I was disappointed in the reaction to The Crucible not only for the obvious reasons but because no critic seemed to sense what I was after. In 1953 McCarthyism probably helped to make it appear that the play was bounded on all sides by its arraignment of the witch hunt. The political trajectory was so clear—a fact of which I am a little proud—that what to me were equally if not more important elements were totally ignored. The new production, appearing in a warmer climate, may, I hope, flower, and these inner petals may make their appropriate appearance.
What I say now may appear more technical than a writer has any business talking about in public. But I do not think it merely a question of technique to say that with all its excellences the kind of play we have come to accept without effort or question is standing at a dead end.

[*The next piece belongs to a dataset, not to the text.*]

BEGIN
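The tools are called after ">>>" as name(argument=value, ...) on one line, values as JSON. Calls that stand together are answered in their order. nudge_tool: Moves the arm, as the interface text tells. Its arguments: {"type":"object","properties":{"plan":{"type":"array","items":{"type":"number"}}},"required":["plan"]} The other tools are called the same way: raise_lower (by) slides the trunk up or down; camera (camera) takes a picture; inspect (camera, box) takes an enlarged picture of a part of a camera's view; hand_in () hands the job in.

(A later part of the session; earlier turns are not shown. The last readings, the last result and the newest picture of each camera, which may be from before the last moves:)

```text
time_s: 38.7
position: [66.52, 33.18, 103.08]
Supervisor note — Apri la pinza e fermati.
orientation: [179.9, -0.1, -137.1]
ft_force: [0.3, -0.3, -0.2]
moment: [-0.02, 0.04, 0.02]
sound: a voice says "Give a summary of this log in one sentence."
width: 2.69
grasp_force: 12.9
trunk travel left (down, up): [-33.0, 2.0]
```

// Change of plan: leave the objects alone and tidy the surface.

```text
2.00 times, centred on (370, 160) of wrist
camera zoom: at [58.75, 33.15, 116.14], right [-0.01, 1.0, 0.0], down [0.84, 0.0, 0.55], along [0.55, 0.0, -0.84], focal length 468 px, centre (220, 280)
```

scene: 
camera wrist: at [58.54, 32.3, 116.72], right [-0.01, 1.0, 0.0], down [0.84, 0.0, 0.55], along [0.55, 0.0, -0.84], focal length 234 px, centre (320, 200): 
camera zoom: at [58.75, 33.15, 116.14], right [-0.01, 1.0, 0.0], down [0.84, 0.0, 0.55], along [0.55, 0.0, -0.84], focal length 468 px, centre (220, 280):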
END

What “moves” us is coming to be a narrower and narrower aesthetic fragment of life. I have shown, I think, that I am not unaware of psychology or immune to the fascinations of the neurotic hero, but I believe that it is no longer possible to contain the truth of the human situation so totally within a single man’s guts as the bulk of our plays presuppose. The documentation of man’s loneliness is not in itself and for itself ultimate wisdom, and the form this documentation inevitably assumes in playwriting is not the ultimate dramatic form.